- Your goal
Copy every line that holds "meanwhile".

_ _ _

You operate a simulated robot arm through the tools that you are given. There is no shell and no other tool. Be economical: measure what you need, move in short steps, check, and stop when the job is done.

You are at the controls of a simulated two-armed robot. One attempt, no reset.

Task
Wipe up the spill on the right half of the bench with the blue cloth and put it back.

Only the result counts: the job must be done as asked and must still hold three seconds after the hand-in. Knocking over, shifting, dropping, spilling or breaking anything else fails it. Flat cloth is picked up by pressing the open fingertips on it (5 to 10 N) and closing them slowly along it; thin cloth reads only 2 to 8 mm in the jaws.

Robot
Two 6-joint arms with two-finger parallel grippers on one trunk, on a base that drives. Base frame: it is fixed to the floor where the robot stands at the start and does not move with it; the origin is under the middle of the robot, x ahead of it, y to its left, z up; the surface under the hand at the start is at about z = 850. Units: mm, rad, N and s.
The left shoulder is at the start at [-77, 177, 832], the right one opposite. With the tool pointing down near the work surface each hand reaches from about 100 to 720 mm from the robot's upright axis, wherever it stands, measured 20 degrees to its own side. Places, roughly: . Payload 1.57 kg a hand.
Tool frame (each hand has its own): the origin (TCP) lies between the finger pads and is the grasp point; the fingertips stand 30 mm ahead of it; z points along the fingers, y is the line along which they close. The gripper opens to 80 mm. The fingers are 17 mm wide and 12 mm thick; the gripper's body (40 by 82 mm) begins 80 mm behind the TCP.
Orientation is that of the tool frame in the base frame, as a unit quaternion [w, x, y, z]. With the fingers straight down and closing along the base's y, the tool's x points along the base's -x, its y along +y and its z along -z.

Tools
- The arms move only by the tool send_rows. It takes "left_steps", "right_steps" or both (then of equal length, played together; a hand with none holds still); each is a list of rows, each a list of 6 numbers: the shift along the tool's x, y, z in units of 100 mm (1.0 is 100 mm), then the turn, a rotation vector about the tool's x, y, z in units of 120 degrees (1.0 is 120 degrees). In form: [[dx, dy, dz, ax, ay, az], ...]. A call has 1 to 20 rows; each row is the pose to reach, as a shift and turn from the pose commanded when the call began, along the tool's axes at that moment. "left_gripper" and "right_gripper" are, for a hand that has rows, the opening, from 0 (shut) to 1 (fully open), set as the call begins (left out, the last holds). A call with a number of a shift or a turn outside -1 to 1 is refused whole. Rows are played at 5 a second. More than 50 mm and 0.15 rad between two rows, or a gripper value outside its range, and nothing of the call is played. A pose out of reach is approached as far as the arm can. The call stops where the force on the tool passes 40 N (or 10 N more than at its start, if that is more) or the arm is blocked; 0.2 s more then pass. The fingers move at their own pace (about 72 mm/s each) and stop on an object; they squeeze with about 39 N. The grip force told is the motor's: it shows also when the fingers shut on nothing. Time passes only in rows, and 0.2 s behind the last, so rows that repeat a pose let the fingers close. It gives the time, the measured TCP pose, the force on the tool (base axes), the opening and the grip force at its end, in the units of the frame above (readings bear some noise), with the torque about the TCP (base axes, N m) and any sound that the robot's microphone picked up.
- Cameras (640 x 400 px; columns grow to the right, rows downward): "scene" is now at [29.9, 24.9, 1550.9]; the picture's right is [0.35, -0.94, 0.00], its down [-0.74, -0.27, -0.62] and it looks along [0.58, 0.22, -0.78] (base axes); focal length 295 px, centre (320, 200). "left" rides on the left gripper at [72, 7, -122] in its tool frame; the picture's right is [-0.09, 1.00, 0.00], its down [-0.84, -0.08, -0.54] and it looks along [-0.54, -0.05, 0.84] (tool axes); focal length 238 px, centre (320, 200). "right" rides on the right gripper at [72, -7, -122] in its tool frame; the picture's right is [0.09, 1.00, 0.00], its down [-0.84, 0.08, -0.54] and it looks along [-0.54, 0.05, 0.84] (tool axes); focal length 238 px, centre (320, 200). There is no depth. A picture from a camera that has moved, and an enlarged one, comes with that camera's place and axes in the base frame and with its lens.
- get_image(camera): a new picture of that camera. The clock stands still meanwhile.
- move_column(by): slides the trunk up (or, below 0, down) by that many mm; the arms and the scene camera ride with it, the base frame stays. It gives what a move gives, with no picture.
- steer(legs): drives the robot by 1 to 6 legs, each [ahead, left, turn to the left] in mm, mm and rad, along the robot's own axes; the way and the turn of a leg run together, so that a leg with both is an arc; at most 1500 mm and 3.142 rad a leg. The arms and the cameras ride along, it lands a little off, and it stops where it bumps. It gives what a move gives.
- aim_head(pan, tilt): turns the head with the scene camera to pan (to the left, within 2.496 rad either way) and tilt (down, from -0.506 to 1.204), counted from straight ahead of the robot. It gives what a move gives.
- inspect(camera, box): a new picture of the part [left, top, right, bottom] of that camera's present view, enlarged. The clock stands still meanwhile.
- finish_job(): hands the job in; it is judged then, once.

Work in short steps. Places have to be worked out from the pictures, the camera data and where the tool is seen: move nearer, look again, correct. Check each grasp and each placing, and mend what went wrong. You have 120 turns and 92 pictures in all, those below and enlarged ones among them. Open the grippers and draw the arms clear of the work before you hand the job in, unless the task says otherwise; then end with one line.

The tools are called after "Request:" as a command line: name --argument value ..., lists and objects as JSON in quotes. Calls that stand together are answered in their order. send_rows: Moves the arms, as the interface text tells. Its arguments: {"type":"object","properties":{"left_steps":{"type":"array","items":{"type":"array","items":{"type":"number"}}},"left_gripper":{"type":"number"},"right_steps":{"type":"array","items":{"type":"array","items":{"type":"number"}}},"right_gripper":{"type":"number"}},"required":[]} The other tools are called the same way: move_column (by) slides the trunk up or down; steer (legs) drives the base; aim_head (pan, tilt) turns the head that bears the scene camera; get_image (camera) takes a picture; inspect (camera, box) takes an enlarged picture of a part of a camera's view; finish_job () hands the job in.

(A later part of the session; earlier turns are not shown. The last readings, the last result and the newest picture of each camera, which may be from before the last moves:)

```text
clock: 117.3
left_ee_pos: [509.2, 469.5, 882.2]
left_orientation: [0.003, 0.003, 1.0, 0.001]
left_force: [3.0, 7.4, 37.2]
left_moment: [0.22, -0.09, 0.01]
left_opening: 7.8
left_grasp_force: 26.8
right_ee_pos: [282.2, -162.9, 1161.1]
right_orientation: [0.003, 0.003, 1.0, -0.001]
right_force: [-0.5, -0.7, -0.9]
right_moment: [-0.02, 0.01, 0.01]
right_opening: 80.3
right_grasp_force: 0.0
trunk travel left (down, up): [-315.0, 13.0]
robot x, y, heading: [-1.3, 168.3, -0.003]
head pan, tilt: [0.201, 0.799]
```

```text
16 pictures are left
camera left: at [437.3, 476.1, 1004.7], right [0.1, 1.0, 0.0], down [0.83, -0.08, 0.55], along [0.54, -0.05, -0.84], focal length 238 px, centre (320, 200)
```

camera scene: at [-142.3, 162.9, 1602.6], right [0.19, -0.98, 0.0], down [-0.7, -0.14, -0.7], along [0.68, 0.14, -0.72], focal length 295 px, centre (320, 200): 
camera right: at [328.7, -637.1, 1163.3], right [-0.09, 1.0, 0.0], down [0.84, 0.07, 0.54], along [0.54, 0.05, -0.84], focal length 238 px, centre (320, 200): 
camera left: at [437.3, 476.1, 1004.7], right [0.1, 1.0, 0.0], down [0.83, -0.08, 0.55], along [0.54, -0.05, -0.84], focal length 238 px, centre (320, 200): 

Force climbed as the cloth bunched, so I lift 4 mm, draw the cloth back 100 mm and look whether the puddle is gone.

_ _ _

- Correct response
- get_image(camera): a new picture of that camera. The clock stands still meanwhile.
- inspect(camera, box): a new picture of the part [left, top, right, bottom] of that camera's present view, enlarged. The clock stands still meanwhile.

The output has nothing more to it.